When I backed Star Citizen in 2013, Chris Roberts had already poured his own money into making a demo to show off before announcing the kickstarter. The game he proposed was very simple. It would have been Freelancer, aka a game where you fly a ship around in space with arcadey controls. The selling point was a singleplayer campaign, and then if you wanted you could spool up your own private server to mess around in for a bit. Just like Freelancer. There would have been 40 star systems, but the quality he was envisioning was modest. This would have been easily achievable with the off the shelf solutions and the design requirements that had been solved years before by other games. For the scope he pitched, the game would have taken 2 years to release.

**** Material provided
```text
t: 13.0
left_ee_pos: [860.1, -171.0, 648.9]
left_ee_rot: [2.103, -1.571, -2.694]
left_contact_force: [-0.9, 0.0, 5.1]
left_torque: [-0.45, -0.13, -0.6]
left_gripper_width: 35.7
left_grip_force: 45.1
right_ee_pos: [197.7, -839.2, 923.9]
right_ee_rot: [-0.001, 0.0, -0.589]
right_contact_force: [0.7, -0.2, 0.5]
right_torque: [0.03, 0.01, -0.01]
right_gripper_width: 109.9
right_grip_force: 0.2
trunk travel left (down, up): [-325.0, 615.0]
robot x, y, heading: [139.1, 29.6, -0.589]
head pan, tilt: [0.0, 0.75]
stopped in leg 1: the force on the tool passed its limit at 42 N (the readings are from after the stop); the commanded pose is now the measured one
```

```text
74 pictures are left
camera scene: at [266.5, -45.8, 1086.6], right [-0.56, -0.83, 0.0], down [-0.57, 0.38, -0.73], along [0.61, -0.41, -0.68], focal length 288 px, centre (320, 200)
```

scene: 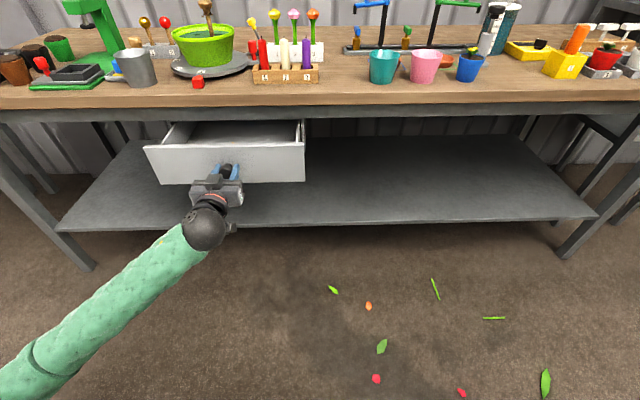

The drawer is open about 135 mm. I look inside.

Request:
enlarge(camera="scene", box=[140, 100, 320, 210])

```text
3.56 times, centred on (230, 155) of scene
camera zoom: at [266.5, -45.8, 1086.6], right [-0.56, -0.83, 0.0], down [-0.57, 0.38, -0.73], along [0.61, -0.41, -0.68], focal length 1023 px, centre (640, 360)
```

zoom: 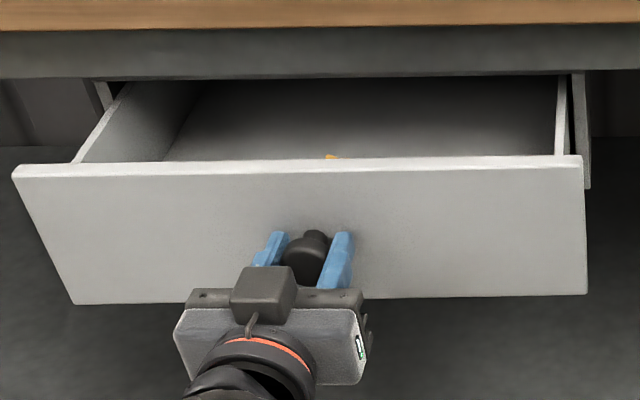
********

What happened is that the kickstarter blew up, and then Chris Roberts decided that since he had more money, he could now tack on more and more features. Even though people had already paid for a smaller scope product of a certain vision he had promised. The point of no return was when decided to reimagine the game with you being able to seemlessly fly from space down onto huge planets and step outside of your ship and run around with a gun. The sandbox realism and scale was ludicrous and led to all of the issues that have plagued the game since, namely that there is far, far, far too much stuff for the servers to handle, which is why the servers always begin bugging out about 30 minutes after an instance is created and crash an hour later, and are capped at 50 players each. He promised magick server meshing tech that would handle all of these problems, but after years and years of prototyping, they did not fix the game. And the quality of the planets became insane, with him having armies of artists spend a year developing ONE CITY PER YEAR. It took A FULL DECADE for the Star Citizen team to finish creating ONE STAR SYSTEM at the insane level of detail that Chris wanted and introduced the second star system of Pyro, which it looks like they are going to spend at least several more years on.

Also, the singleplayer campaign that I bought was still nowhere in sight over a decade later. So I sold my Star Citizen game package on the grey market subreddit and bought Aquaplus' (a visual novel/SRPG developer) first stab at making a 3D JRPG, Monochrome Mobius. The aesthetics were shoddy, but I overall got a full length complete campaign and had a fun time, and I am looking forward to its sequel.
I haven't followed the drama as closely as some, but this rings true in my ears. I vaguely remember about 7 or 8 years ago the Chris Roberts got frustrated by some posts and started offering refunds to the original kickstarter backers.

Not sure how that turned out, but I think at this point he has so much cash that he would gladly give refunds, for whatever its worth.

I did test out the game a few weeks ago, I figured why the hell not, there isn't anything else out there right now. The game is still buggy as ****, but I do see promise. I wouldn't advise spending money on the game, but this is the rpghq so I'm not really worried about you all opening your wallets to anything. The game just needs another 5 years and then maybe it can move into beta testing and early access.